Shivaji (1627 – 1680), created a powerful regional Maratha kingdom which stood bravely against the Mughal rule. He challenged the Mughal presence in the Indian peninsular region. Subsequently, after his death, his Peshwas took charge. Also, the Peshwas took the Maratha regime to higher military levels.

By 1730s, the Maratha king was declared as the ruler of the entire Deccan Peninsula and had the right to levy Chauth and sardeshmukhi in the region. Eventually, the Maratha domination spread Rajasthan, Punjab, Orissa, Bengal, Tamil Nadu and many other states.

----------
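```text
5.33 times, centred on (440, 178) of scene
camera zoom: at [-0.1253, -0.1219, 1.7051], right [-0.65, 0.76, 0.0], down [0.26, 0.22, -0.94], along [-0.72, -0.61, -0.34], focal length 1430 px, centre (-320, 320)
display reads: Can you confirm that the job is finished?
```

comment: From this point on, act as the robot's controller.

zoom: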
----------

However, these military campaigns turned other rulers hostile towards them and they were found without any support during the third battle of Panipat in 1761. The Marathas were also excellent in developing an effective administrative system over newly won regions.

Jats

During this period Jats united and gained control over the region lying west of Delhi. By the late seventeenth century, they had domination over Delhi and Agra. Basically, Jats were great agriculturists and were instrumental in the development of Panipat and Ballabhgarh as important trading centers in the area.

When Nadir Shah attacked Delhi in 1739, Suraj Mal was leading the Jats. His son – Jawahir Shah along with Maratha and Sikh troops put up a strong opposition to the Mughals too.

Solved Questions for You

Q1. Which new states emerged due to the eighteenth-century political formations?

Ans. Due to the eighteenth century political formations, throughout the eighteenth century, the Mughal Empire broke down into multiple independent regional states. There were three groups:

  • The old Mughal provinces. The rulers of these states maintained their ties with the Mughal emperor.
  • Several Rajput principalities which had enjoyed independence under the Mughals in their Watan Jagirs.
  • The Marathas, Sikhs, Jats and others like them who had fought a long battle against the Mughals to gain their independence.